Full build instructions can be found on mesonbuild website:
https://mesonbuild.com/Running-Meson.html


Configuration and Building for Older Versions
===

Older versions of dbus required Autotools or CMake, with Autotools
recommended for Unix systems and CMake recommended for Windows systems.

When using Autotools, the configure step is initiated by running ./configure
with or without additional configuration flags. dbus requires GNU Make
(on BSD systems, this is typically called gmake) or a "make" implementation
with compatible extensions.

When using CMake, the configure step is initiated by running the cmake
program with or without additional configuration flags.

When using Autotools, run "./configure --help" to see the possible
configuration options and environment variables.

When using CMake, inspect README.cmake to see the possible
configuration options and environment variables.

Building instructions using cmake are described under README.cmake

API/ABI Policy
===

Now that D-Bus has reached version 1.0, the objective is that all
applications dynamically linked to libdbus will continue working
indefinitely with the most recent system and session bus daemons.

 - The protocol will never be broken again; any message bus should 
   work with any client forever. However, extensions are possible
   where the protocol is extensible.

 - If the library API is modified incompatibly, we will rename it 
   as in http://ometer.com/parallel.html - in other words, 
   it will always be possible to compile against and use the older 
   API, and apps will always get the API they expect.

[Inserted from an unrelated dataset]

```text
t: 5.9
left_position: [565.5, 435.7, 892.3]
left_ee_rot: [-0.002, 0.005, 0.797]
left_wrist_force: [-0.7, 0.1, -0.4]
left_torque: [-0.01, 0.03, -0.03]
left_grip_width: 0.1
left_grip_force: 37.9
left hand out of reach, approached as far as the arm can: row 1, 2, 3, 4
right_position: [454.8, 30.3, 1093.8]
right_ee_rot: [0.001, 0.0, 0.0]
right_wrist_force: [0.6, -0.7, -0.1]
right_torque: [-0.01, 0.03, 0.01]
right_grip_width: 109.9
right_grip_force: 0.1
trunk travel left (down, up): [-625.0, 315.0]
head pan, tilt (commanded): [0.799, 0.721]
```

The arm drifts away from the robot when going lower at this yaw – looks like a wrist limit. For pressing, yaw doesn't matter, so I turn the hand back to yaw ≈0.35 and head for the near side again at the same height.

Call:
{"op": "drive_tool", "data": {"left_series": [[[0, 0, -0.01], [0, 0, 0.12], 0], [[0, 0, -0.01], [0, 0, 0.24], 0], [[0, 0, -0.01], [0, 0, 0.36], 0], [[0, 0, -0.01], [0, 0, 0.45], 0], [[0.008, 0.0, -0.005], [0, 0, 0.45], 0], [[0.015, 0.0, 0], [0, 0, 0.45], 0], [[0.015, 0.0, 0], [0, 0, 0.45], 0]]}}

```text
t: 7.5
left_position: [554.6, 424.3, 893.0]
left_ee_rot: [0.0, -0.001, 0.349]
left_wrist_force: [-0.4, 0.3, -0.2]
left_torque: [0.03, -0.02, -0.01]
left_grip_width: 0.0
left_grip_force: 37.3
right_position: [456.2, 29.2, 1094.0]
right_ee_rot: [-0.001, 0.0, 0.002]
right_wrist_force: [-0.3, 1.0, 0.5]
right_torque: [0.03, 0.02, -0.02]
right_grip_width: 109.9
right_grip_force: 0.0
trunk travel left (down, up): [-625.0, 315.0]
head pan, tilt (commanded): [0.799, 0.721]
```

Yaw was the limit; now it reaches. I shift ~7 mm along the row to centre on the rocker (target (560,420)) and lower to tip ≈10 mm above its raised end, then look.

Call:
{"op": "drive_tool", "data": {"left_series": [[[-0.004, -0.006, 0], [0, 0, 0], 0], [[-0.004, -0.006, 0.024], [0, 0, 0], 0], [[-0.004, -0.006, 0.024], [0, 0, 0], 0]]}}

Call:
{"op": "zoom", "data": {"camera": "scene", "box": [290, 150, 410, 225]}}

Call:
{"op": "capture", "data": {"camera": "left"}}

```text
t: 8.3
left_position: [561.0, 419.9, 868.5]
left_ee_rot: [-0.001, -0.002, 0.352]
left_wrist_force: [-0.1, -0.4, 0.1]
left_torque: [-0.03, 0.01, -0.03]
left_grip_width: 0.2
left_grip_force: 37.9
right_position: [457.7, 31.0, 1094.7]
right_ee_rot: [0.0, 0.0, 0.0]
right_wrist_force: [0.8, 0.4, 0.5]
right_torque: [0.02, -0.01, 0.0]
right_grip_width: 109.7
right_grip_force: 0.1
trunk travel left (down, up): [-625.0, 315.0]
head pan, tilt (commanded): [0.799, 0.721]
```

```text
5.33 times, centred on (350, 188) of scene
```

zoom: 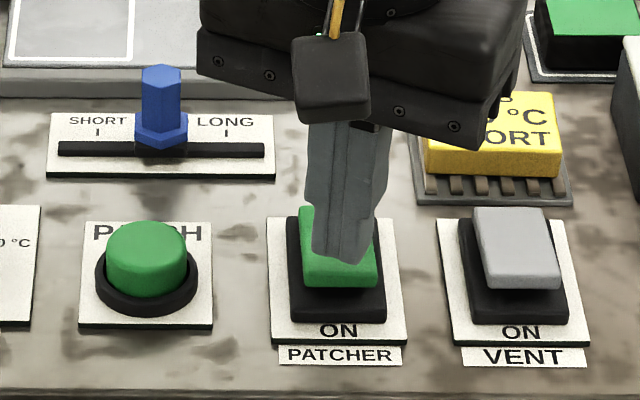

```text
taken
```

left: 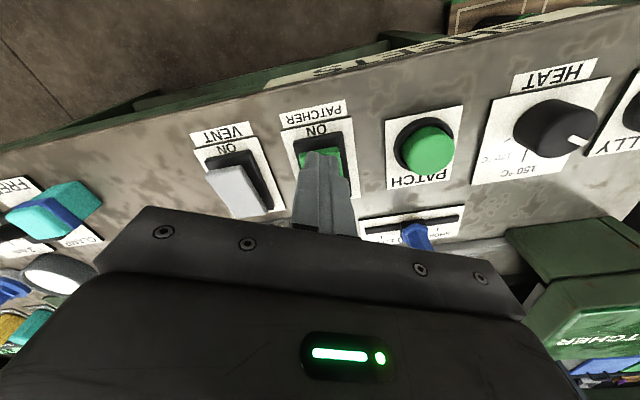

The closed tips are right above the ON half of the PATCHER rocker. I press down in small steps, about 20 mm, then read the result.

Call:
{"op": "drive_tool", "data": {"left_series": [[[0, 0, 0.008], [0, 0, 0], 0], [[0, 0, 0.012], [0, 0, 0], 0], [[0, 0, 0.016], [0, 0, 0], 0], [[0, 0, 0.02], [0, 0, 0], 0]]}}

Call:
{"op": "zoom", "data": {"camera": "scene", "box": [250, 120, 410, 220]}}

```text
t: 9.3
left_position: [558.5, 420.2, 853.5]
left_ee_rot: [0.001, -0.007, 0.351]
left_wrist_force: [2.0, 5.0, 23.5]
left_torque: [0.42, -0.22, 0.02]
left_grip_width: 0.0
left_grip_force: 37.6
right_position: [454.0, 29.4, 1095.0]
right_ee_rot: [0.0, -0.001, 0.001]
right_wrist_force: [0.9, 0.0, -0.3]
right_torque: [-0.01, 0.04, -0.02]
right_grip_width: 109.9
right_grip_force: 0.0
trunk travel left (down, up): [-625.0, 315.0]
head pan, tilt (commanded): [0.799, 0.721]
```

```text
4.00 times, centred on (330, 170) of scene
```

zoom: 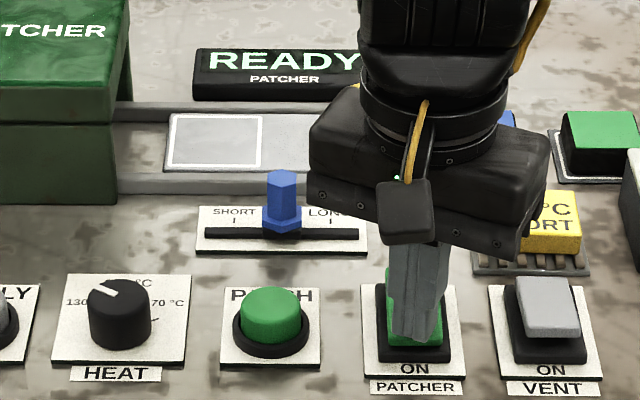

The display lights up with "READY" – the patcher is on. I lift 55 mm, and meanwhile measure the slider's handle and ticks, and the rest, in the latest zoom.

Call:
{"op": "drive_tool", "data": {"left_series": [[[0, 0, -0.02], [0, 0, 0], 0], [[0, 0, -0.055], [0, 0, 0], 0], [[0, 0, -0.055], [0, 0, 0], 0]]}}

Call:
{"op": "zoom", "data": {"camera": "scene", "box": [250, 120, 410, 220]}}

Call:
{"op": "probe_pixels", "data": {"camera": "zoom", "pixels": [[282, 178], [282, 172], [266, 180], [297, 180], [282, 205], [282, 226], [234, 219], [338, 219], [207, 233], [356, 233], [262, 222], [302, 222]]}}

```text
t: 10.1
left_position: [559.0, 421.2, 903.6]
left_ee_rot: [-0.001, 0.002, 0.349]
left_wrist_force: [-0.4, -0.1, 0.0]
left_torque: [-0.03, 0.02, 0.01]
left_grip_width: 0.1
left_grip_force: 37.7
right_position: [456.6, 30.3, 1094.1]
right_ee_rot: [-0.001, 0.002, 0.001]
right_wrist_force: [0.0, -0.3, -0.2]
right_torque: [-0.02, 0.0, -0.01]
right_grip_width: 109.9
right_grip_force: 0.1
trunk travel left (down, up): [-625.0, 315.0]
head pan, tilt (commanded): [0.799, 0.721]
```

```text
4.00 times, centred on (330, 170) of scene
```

Interfaces can and probably will be _added_. This means both new
functions and types in libdbus, and new methods exported to
applications by the bus daemon.

The above policy is intended to make D-Bus as API-stable as other
widely-used libraries (such as GTK+, Qt, Xlib, or your favorite
example). If you have questions or concerns they are very welcome on
the D-Bus mailing list.

NOTE ABOUT DEVELOPMENT SNAPSHOTS AND VERSIONING

Odd-numbered minor releases (1.1.x, 1.3.x, 2.1.x, etc. -
major.minor.micro) are devel snapshots for testing, and any new ABI
they introduce relative to the last stable version is subject to
change during the development cycle.

Any ABI found in a stable release, however, is frozen.

ABI will not be added in a stable series if we can help it. i.e. the
ABI of 1.2.0 and 1.2.5 you can expect to be the same, while the ABI of
1.4.x may add more stuff not found in 1.2.x.

NOTE ABOUT STATIC LINKING

We are not yet firmly freezing all runtime dependencies of the libdbus
library. For example, the library may read certain files as part of
its implementation, and these files may move around between versions.

As a result, we don't yet recommend statically linking to
libdbus. Also, reimplementations of the protocol from scratch might
have to work to stay in sync with how libdbus behaves.

To lock things down and declare static linking and reimplementation to
be safe, we'd like to see all the internal dependencies of libdbus
(for example, files read) well-documented in the specification, and
we'd like to have a high degree of confidence that these dependencies
are supportable over the long term and extensible where required.

NOTE ABOUT HIGH-LEVEL BINDINGS

Note that the high-level bindings are _separate projects_ from the
main D-Bus package, and have their own release cycles, levels of
maturity, and ABI stability policies. Please consult the documentation
for your binding.

Bootstrapping D-Bus on new platforms
===

A full build of dbus, with all regression tests enabled and run, depends
on GLib. A full build of GLib, with all regression tests enabled and run,
depends on dbus.

To break this cycle, don't enable full test coverage (for at least one
of those projects) during bootstrapping. You can rebuild with full test
coverage after you have built both dbus and GLib at least once.